Poiché la pubblicità diretta in molti Stati è vietata o comunque non è ben accetta dalle scuole, gli esperti di marketing hanno trovato altri modi per promuovere i loro alimenti. Lo strumento più usato è quello del coupon che, in tempi di crisi, riscuote un grande successo, ed è diffuso per tutti i prodotti commerciali. Per quanto riguarda le scuole, i coupon sono stati distribuiti nel 64% delle elementari. Ma molto presenti, ancora oggi, sono anche le sponsorizzazioni degli eventi sportivi, pilastro del sistema educativo a stelle e strisce, e quelle di premi e cerimonie varie.

 

Rispetto al 2007, comunque, nel 2012 si sono registrati alcuni passi in avanti.
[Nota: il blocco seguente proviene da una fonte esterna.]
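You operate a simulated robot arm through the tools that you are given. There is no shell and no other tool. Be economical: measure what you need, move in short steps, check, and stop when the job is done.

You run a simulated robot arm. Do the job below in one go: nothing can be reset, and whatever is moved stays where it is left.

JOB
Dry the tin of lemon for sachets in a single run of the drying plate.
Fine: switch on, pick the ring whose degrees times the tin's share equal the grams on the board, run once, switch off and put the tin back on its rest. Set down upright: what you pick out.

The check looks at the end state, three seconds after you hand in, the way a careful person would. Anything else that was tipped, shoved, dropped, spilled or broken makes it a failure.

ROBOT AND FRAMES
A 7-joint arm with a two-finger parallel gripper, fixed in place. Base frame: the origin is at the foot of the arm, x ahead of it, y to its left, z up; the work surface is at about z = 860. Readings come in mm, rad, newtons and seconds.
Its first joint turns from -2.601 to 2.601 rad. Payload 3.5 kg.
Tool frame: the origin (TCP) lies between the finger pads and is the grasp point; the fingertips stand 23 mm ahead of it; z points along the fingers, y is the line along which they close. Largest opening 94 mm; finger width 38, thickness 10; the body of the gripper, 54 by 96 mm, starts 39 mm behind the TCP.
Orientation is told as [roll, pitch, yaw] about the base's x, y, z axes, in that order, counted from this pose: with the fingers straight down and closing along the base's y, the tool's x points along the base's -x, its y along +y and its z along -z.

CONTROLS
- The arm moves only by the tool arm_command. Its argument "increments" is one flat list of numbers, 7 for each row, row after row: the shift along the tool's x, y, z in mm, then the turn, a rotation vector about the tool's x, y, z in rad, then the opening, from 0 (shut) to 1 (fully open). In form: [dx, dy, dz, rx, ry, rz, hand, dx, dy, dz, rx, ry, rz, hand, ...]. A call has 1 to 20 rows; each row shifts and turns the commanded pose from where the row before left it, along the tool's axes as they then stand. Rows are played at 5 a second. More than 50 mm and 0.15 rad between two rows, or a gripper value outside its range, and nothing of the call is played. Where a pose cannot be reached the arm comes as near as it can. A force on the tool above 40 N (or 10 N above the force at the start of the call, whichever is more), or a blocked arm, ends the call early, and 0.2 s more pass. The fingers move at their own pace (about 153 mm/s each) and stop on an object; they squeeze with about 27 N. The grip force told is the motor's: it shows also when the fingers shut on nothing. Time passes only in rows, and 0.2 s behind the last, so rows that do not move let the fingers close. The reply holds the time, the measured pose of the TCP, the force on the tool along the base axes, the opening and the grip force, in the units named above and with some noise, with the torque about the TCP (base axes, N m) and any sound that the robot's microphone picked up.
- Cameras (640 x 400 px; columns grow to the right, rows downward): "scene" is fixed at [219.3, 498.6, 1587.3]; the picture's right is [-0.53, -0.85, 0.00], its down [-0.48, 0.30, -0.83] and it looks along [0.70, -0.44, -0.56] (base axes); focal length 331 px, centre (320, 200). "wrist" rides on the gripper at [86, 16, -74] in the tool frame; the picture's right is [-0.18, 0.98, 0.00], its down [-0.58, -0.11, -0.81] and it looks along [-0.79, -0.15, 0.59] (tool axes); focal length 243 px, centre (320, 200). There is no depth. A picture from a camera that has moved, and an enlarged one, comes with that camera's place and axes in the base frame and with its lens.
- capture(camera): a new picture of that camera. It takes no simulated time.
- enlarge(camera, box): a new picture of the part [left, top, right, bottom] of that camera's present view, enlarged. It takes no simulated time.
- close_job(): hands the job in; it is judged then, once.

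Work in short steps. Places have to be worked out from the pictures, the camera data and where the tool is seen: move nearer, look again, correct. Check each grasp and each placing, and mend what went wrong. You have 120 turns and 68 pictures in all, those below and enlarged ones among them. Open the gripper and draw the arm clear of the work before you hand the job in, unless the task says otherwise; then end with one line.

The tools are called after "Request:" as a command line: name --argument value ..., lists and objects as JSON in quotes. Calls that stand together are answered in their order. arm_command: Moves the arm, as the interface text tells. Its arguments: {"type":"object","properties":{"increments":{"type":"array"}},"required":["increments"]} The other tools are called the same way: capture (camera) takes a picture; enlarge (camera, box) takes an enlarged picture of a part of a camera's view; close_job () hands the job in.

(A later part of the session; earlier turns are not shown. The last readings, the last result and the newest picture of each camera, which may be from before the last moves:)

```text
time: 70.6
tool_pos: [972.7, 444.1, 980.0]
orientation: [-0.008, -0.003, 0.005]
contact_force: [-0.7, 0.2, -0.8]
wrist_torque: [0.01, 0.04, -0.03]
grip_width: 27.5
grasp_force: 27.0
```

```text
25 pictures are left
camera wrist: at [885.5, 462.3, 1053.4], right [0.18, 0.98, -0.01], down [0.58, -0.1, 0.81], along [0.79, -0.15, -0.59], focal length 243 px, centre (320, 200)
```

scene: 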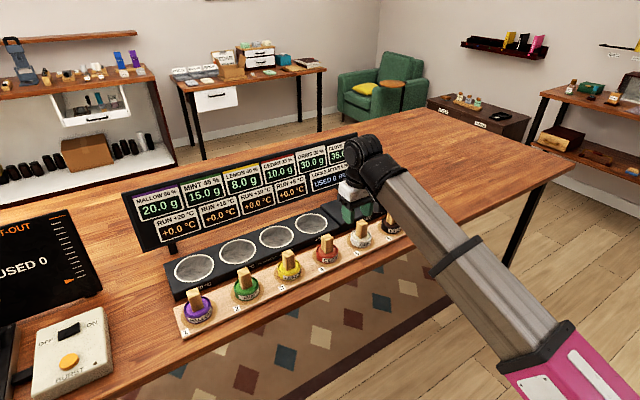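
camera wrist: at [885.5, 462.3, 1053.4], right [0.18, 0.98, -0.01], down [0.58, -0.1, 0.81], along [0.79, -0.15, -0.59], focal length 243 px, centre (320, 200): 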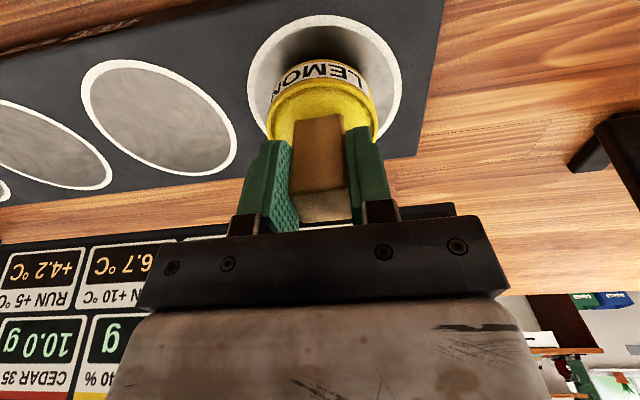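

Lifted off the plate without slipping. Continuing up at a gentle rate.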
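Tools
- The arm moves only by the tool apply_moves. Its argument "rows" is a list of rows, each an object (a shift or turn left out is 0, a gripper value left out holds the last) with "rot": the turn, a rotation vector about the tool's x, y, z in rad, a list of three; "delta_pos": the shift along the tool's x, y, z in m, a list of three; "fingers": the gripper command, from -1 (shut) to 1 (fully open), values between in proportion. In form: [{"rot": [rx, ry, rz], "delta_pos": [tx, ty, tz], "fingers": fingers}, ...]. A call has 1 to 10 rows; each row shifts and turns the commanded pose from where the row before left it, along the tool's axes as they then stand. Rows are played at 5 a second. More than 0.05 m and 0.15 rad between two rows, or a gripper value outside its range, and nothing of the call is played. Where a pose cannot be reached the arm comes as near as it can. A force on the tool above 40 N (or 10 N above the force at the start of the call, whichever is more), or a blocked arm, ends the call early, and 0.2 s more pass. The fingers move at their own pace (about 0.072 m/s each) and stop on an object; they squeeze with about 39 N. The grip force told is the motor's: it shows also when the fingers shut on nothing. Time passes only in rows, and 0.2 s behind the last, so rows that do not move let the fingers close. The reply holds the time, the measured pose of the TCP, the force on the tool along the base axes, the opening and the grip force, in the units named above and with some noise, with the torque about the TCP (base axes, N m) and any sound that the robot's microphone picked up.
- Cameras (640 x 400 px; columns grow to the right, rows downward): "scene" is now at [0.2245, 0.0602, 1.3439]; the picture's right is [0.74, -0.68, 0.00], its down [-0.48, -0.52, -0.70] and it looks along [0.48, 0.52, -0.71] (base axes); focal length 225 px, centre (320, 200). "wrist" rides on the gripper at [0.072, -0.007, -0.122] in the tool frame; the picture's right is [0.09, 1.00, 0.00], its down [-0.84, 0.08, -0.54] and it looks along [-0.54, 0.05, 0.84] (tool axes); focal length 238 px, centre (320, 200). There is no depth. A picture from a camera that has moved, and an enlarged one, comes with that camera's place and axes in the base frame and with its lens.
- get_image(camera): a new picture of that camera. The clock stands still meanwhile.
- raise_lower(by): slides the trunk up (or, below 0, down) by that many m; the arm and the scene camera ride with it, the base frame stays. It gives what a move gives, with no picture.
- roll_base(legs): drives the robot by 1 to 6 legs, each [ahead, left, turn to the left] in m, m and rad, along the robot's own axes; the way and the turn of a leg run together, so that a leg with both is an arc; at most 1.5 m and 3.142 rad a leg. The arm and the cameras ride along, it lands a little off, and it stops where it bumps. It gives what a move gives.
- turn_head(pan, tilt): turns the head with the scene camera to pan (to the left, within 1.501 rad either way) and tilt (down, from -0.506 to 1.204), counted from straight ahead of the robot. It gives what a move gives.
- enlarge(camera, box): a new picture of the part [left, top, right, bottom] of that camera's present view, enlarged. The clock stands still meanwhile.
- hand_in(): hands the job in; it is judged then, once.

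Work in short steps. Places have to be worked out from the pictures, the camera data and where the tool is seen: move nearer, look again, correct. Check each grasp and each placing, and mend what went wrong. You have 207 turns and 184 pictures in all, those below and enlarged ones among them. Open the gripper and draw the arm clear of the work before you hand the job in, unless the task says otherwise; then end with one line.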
In questo periodo la percentuale di alunni che frequenta scuole con sponsorizzazioni esclusive di bevande che prevedono programmi specifici di studio e assumono la forma di incentivi in relazione alle vendite, è diminuito. Se nel 2007 ha frequentato una di queste scuole più del 10% dei bambini delle elementari, nel 2012 la percentuale è scesa al 3%; per quanto riguarda le scuole medie, i valori sono, rispettivamente, il 67,4% e il 50%, e per i licei il 74,5% e 70%.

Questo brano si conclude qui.